■ **PROBLEM SET**
[a] Take the quoted passage and repeat only what runs from "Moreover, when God" through "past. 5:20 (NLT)".
[b] Give the continuation of the quoted passage.

■ **QUOTED PASSAGE**
[Start]

Moreover, when God gives someone wealth and possessions, and the ability to enjoy them, to accept their lot and be happy in their toil—this is a gift of God. They seldom reflect on the days of their life, because God keeps them occupied with gladness of heart. Ecclesiastes 5:19-20 (NIV)
I hate to confess this, but Ecclesiastes has always been my least favorite book of the Bible – all the depressing talk about the meaninglessness of life. Usually, I read through it pretty fast. But this time I was reined in by that phrase: occupied with gladness of heart (or occupied with joy in the ESV). I started looking at the original Hebrew, and it has been changing by life.
The New Living Testament translates verse 5:20 this way:
God keeps such people so busy enjoying life that they take no time to brood over the past. 5:20 (NLT)
"Brooding over the past" is familiar to me. It is something I have done a lot, whether I was aware of it or not. So much of our unconscious life is occupied with getting what we never had, trying to fix the brokenness. Filling the hole with stuff – wealth and possessions – is one way we do that. We can become slaves to it. Yet, this verse says that God can set me free from all that and keep me occupied instead with gladness, or joyfulness, of heart.

[End]

■ **SOURCE EXCERPT**
[Start]

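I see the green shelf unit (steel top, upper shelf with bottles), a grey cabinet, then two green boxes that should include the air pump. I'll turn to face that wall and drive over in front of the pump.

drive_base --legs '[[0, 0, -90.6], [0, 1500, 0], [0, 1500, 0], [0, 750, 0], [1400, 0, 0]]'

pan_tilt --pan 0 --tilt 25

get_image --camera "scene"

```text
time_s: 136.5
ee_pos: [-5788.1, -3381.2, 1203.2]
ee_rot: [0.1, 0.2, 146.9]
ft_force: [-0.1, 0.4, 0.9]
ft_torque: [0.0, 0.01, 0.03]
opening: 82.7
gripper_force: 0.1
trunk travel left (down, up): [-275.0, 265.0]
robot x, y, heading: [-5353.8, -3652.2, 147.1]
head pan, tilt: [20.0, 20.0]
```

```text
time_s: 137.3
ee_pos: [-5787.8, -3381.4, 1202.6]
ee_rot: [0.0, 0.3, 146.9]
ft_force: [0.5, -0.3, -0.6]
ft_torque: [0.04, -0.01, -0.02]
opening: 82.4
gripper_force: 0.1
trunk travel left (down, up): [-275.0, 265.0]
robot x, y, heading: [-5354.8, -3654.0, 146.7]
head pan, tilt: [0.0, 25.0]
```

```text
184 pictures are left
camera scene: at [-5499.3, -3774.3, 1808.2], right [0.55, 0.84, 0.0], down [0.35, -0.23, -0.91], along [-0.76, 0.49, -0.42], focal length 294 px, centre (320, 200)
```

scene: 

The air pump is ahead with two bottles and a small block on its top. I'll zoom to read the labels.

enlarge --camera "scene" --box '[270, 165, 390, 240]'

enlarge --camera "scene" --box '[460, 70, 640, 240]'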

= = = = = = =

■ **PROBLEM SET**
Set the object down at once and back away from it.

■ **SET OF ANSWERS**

[End]

■ **SET OF ANSWERS**
[a]
Moreover, when God gives someone wealth and possessions, and the ability to enjoy them, to accept their lot and be happy in their toil—this is a gift of God. They seldom reflect on the days of their life, because God keeps them occupied with gladness of heart. Ecclesiastes 5:19-20 (NIV)
I hate to confess this, but Ecclesiastes has always been my least favorite book of the Bible – all the depressing talk about the meaninglessness of life. Usually, I read through it pretty fast. But this time I was reined in by that phrase: occupied with gladness of heart (or occupied with joy in the ESV). I started looking at the original Hebrew, and it has been changing by life.
The New Living Testament translates verse 5:20 this way:
God keeps such people so busy enjoying life that they take no time to brood over the past. 5:20 (NLT)

[b]
The word translated "[gives] the ability" in verse 19 - the ability to enjoy them, to accept their lot and be happy in their toil - is a Hebrew word that means to be master of, empower, to be given power or mastery over, to have rule or dominion.1 It is also translated "given the power and ability" (Amplified), "empowered" (NASB), and "enables" (NRSV).
In other words, God gives us the ability to be the master and not the slave. To have dominion over the gifts and the lot given us in this life. He frees us from the slavery of the now, the striving for wealth and possessions, and from our past emotional and physical poverty and abuse. He gives us the grace to be master of both and therefore to be able to enjoy and accept and be thankful for our now – our lot in life. We stop looking for the stuff and the love we never had and surrender to what we have been given. And when that happens, when we take our energy and attention off things, and holes, we are free to focus on the Giver of all and to be occupied with the gladness of heart that comes in his Presence.
That sounds good, right? Yet, when I looked up the meaning of the word translated "occupied" in the NIV I found this astounding definition:
To be bowed down or afflicted. To humble someone or to humble oneself. Affliction as discipline by God (Deuteronomy 8:2). To mistreat or mishandle another person, as Sarai mistreated Hagar (Genesis 16:6). It means to hurt, defile, even violate, ravish (2 Samuel 13:14). And yet, it is also translated "gentleness," as in "... your gentleness made me great" (Psalm 18:35).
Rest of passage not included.